Fika czyli rozmowy przy kawie

Warto poznać nas od kuchni – rozmowa z Danielem Larssonem

Anna Strożek

|

8 lutego 2019

W tym miesiącu w ramach cyklu „FIKA – rozmowy przy kawie” zabieramy Was do Szwecji. Z Danielem Larssonem, Radcą Ambasady Szwecji w Warszawie rozmawiamy o 100-leciu nawiązania stosunków dyplomatycznych pomiędzy naszymi krajami, sztuce kulinarnej oraz skandynawskim klimacie korzystnym zarówno dla turystów, jak i rozwoju start-upów. Ten wywiad może Was zaskoczyć!

Green Living: W tegorocznym rankingu U.S. News and World Report Szwecja uplasowała się na szóstym miejscu. Wysokie noty uzyskała m.in. w takich kategoriach jak green living czy jakość życia. Jakie wartości czy elementy skandynawskiego stylu życia moglibyśmy zaimplementować do naszej codzienności?

Daniel Larsson: Cieszymy się, że wyniki Szwecji w przytoczonym rankingu są tak dobre. Szwecja to stosunkowo mały kraj, jeśli weźmiemy pod uwagę liczbę mieszkańców, dlatego kluczowa zawsze była dla nas otwartość na inne kultury, nowe trendy i chęć współpracy. To takiej postawie w znacznym stopniu zawdzięczamy naszą pozycję. Dzięki otwartości na wypływy i przybyszów z innych krajów zyskujemy wiedzę, stajemy się bardziej konkurencyjni i innowacyjni, przez co łatwiej jest nam odpowiadać na wyzwania współczesnego świata.
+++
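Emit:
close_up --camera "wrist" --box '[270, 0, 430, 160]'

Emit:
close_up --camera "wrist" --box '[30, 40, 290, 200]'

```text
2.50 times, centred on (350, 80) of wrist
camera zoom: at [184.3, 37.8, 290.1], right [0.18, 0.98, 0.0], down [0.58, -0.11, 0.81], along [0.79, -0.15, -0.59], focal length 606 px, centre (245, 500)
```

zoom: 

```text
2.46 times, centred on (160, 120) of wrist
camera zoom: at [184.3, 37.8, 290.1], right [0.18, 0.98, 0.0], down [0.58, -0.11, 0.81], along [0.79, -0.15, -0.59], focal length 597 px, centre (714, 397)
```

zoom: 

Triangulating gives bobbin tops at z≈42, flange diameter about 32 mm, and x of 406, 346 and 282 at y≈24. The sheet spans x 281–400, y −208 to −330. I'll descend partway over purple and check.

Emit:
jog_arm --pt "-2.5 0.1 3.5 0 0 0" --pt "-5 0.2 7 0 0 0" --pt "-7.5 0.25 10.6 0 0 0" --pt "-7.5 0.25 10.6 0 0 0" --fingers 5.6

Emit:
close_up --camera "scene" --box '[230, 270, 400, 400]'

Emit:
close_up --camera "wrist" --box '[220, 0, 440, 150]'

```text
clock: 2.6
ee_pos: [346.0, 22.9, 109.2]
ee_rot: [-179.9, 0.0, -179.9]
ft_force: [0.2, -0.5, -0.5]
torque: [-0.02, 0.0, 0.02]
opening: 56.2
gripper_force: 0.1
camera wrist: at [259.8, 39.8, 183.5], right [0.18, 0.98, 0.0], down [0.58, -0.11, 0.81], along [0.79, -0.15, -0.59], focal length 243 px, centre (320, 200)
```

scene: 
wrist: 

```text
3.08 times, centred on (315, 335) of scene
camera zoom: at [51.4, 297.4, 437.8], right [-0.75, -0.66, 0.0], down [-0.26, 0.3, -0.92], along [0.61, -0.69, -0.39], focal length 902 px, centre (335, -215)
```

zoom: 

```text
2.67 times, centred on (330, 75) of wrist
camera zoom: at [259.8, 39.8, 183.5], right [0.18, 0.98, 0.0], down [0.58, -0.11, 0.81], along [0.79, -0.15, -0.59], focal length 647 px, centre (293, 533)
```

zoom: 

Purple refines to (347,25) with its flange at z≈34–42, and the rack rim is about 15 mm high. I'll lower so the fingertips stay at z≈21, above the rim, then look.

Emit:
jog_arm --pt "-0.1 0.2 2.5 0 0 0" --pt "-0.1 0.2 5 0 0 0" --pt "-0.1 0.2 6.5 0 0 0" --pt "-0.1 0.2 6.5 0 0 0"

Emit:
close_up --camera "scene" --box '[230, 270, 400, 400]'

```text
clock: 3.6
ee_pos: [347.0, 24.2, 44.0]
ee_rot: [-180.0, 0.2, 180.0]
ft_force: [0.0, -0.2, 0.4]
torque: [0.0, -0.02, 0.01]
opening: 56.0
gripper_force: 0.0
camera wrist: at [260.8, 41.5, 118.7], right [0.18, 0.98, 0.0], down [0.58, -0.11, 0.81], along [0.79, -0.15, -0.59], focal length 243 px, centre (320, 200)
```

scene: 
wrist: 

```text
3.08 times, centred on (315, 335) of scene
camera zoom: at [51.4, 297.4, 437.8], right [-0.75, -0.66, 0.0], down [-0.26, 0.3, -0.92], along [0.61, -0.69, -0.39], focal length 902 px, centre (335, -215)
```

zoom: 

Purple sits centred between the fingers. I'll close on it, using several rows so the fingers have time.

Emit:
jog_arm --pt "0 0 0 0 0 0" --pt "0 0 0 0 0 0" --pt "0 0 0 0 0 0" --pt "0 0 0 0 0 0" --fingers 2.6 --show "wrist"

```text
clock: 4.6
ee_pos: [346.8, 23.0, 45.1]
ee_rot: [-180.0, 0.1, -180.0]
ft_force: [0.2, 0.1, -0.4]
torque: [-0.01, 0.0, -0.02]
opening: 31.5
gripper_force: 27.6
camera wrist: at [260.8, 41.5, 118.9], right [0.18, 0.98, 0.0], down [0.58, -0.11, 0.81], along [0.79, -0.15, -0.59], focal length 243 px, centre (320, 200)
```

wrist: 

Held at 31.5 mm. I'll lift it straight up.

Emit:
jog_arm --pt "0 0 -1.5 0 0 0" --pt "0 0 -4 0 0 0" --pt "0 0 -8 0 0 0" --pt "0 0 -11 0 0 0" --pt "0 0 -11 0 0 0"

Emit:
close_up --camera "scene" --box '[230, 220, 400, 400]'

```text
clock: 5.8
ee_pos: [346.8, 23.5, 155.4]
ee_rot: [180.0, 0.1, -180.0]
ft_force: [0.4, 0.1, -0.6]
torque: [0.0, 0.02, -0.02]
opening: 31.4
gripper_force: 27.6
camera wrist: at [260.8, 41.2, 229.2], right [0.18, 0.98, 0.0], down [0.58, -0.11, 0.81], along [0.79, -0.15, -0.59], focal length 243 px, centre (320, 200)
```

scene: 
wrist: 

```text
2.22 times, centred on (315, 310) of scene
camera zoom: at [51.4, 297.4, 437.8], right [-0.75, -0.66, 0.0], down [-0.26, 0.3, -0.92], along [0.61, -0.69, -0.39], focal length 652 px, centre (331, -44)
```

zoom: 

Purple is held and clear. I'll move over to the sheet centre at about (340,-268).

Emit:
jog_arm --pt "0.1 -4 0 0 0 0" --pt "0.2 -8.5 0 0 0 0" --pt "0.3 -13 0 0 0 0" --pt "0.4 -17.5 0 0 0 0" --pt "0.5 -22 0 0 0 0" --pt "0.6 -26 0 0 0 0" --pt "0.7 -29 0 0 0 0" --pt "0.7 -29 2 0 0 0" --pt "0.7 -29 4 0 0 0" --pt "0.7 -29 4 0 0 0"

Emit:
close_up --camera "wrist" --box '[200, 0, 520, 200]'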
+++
Nie bez znaczenia w tym kontekście jest też równość i równouprawnienie, pozwalające każdemu bez względu na płeć czy pochodzenie na realizowanie swoich celów, rozwój osobisty i różnorodny wkład w rozkwit naszego kraju. Szwecja od lat jest wysoko notowana w rankingach innowacyjności, a to dzięki temu, że szukamy kreatywnych rozwiązań i widzimy możliwości tam, gdzie inni widzą problemy. Za przykład niech posłuży choćby technologia pobierania nadmiernego ciepła, wytwarzanego przez systemy wentylacyjne sztokholmskich sklepów spożywczych czy hal komputerowych i przekazywanie go do systemu ogrzewania mieszkań. Zamiast marnować już wyprodukowaną energię, wykorzystujemy ją.

GL: Rok 2019 jest wyjątkowy zarówno dla Szwedów, jak i Polaków – obchodzimy 100-lecie nawiązania stosunków dyplomatycznych. Co nas łączy?
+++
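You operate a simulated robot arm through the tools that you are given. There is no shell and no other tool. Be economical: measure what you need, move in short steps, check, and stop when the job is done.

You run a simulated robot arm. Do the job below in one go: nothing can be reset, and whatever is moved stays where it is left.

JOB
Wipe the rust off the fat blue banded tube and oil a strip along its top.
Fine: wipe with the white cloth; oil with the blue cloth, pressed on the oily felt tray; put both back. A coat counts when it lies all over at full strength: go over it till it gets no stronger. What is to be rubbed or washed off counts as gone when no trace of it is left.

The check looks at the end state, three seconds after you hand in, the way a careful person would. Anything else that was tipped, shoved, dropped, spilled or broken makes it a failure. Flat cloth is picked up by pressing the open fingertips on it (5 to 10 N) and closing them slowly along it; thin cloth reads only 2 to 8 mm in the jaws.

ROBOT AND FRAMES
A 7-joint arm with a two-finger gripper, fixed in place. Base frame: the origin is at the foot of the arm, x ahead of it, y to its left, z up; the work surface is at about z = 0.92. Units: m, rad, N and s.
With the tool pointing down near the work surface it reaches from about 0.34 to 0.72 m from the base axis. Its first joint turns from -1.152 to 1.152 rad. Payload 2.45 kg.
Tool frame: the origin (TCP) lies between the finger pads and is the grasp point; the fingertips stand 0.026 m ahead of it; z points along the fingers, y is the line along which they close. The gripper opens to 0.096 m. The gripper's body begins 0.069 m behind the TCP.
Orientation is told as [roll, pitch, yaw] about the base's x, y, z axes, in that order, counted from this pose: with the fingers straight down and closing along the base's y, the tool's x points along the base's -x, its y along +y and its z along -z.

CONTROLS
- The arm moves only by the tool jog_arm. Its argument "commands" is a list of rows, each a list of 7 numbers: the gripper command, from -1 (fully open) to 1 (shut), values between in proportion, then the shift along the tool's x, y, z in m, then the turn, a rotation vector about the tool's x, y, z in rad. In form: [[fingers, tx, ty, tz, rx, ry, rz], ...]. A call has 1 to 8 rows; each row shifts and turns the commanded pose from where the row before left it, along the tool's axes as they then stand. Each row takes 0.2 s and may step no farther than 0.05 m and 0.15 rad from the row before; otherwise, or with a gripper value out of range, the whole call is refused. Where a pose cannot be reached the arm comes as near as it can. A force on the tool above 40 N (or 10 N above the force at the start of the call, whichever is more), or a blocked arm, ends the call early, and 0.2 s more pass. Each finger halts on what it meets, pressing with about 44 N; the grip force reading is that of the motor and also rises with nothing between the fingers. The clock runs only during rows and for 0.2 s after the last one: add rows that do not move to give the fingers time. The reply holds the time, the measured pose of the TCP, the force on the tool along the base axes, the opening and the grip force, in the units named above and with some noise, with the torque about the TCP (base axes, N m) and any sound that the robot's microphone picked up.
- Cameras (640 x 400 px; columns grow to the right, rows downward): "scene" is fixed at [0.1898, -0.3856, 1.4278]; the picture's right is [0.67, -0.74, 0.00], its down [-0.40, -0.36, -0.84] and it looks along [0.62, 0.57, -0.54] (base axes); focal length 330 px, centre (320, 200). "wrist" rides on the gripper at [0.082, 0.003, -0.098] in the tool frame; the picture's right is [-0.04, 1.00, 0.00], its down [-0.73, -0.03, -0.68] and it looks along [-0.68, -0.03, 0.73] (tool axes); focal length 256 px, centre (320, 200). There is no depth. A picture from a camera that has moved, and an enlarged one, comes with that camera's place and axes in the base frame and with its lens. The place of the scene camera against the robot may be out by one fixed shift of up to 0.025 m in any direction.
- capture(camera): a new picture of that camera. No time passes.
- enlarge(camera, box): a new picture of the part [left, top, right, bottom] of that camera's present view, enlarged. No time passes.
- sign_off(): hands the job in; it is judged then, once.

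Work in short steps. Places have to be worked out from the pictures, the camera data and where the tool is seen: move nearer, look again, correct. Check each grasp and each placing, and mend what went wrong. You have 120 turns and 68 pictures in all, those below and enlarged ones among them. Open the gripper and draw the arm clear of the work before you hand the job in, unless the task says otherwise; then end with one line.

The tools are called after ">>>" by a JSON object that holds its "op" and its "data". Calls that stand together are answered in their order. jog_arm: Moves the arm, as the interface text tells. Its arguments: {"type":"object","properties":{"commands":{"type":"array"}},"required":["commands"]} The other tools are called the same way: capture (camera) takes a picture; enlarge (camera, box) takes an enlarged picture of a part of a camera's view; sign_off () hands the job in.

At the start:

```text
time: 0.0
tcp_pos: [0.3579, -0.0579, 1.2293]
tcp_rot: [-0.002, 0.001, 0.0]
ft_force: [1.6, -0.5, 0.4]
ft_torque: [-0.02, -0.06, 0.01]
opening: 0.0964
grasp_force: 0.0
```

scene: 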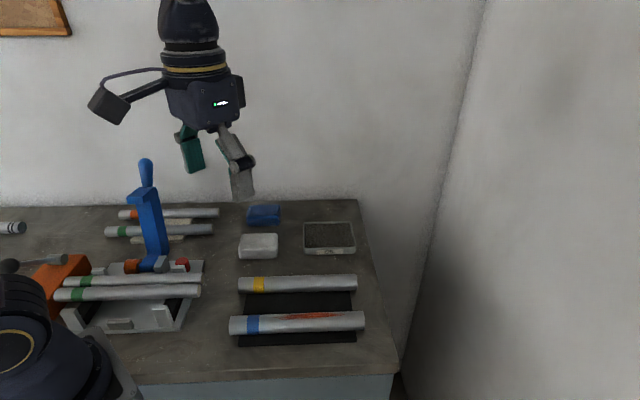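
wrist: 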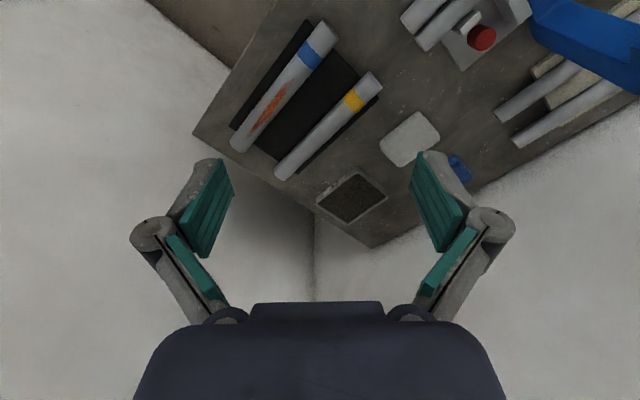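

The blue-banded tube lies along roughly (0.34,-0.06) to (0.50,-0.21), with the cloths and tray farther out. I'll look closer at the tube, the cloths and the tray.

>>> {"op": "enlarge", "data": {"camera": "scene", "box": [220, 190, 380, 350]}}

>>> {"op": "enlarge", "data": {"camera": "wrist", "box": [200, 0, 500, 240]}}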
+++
D.L.: Mamy długą wspólną historię, ale dziś łączą nas przede wszystkim doskonałe relacje gospodarcze, polityczne i kulturalne. Nasze kraje są dla siebie nawzajem ważnymi partnerami handlowymi. W obu krajach rośnie liczba bezpośrednich inwestycji. W Polsce działa ponad 450 szwedzkich firm. Ich aktywne inwestycje są rezultatem stabilnego polskiego rynku, charakteryzującego się możliwością stałego rozwoju. Szwedzkie firmy coraz częściej inwestują w Polsce w badania i rozwój oraz w nowe technologie, co przyczynia się do rozwoju innowacyjności obu krajów.
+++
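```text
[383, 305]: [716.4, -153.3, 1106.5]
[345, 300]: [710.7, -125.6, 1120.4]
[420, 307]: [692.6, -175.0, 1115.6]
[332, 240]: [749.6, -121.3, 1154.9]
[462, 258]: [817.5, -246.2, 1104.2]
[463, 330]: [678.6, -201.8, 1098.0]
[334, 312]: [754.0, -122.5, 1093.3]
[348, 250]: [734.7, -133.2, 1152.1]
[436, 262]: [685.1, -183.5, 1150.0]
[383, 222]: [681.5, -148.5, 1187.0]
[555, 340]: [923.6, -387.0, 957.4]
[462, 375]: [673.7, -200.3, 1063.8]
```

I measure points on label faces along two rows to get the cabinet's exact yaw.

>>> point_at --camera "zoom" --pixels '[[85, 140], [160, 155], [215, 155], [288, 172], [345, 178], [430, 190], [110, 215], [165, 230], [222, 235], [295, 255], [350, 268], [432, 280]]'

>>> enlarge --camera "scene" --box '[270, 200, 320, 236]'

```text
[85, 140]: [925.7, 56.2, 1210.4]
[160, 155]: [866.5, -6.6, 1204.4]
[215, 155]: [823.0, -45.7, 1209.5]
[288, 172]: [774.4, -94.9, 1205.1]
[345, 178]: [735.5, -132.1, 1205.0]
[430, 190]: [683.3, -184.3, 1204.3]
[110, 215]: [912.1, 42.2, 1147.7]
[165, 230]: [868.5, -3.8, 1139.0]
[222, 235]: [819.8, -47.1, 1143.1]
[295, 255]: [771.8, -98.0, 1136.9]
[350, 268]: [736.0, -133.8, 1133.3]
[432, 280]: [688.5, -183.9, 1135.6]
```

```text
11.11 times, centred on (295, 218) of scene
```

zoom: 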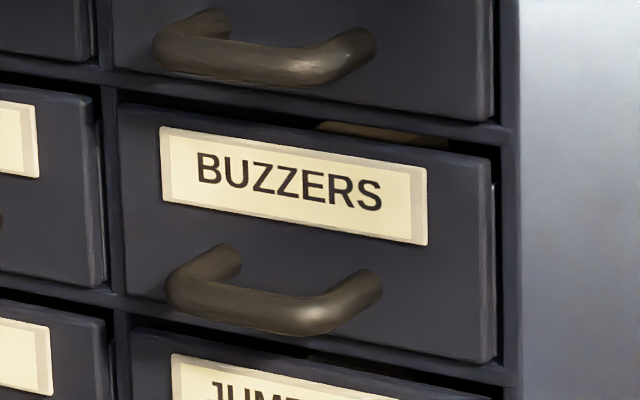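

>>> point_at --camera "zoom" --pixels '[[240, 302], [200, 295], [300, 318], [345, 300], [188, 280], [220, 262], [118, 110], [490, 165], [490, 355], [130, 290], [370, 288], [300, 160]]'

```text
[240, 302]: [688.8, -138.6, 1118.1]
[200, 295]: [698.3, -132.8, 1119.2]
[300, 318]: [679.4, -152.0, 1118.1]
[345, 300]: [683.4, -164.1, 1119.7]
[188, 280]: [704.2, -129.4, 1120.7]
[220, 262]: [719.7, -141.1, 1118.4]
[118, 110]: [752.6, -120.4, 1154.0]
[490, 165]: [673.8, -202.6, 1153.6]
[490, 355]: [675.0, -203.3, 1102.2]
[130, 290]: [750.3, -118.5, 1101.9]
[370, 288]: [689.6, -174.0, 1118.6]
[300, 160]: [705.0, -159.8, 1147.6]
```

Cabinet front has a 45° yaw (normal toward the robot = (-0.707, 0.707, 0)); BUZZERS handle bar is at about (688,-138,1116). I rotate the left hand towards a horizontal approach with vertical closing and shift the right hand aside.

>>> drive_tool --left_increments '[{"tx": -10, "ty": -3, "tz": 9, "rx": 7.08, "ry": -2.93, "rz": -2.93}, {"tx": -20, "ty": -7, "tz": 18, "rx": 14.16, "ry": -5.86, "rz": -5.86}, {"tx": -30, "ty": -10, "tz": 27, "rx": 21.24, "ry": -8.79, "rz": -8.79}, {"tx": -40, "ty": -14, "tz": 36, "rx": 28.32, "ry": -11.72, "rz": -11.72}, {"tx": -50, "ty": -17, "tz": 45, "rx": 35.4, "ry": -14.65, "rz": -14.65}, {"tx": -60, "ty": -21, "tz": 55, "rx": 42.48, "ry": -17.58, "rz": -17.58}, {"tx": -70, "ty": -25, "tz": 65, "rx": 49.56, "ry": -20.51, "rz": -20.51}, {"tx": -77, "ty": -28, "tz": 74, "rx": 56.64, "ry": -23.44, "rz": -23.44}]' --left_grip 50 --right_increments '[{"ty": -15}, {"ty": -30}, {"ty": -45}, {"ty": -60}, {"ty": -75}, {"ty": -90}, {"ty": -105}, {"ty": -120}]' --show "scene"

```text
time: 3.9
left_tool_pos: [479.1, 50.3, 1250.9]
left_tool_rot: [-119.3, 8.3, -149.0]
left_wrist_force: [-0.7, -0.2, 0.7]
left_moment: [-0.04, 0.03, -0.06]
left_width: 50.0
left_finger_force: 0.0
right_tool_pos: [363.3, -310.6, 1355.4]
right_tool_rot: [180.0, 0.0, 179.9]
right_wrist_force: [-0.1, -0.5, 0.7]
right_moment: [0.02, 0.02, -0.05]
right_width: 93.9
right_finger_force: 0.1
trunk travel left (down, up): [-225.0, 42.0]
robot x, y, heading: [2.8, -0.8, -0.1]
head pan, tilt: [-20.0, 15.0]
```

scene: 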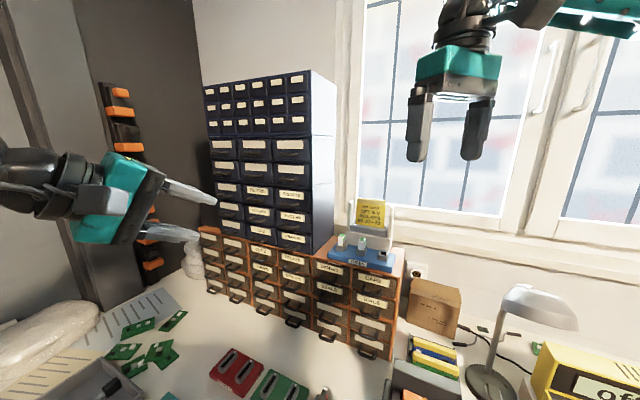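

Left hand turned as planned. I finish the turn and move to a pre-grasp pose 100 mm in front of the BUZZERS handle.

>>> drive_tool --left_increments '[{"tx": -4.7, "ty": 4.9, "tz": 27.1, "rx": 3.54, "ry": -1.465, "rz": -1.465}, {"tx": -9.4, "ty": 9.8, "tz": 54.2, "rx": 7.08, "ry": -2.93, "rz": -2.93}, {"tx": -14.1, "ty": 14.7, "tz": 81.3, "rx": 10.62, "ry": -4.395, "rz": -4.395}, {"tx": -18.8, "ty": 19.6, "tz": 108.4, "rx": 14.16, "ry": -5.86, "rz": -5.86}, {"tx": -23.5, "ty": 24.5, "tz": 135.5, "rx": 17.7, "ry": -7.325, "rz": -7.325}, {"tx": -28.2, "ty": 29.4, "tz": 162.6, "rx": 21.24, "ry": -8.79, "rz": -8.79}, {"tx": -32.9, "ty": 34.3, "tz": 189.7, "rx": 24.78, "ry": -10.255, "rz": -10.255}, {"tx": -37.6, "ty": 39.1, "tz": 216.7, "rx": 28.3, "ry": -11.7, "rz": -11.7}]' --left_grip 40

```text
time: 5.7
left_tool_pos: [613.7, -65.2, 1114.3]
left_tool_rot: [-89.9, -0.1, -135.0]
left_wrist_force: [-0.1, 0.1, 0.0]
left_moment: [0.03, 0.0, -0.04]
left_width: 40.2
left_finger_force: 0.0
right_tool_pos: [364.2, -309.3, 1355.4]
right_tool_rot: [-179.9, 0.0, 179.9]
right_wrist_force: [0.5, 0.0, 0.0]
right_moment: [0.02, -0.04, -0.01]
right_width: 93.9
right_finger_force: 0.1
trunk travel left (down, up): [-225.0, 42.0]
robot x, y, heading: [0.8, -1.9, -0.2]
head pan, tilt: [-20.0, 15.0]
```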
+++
Polskę coraz chętniej odwiedzają szwedzcy turyści. W 2018 roku było ich ok. 300 tysięcy. Szwecja natomiast to od lat popularny kierunek wypraw Polaków. Według najnowszych danych w Szwecji mieszka 140 tysięcy osób pochodzenia polskiego.

Nie bez znaczenia jest także wymiana kulturowa między naszymi krajami. W roku 2017 język polski był jednym z tych języków, na które najczęściej tłumaczono literaturę szwedzką. W Polsce mieszka i tworzy jeden z najbardziej znanych szwedzkich historyków i pisarzy Herman Lindqvist, autor książki „Wazowie. Historia burzliwa i brutalna”, czy reżyser Magnus von Horn, zdobywca najważniejszej szwedzkiej nagrody filmowej „Złotego żuka” za film „Intruz”, a w Polsce m.in. Paszportu Polityki.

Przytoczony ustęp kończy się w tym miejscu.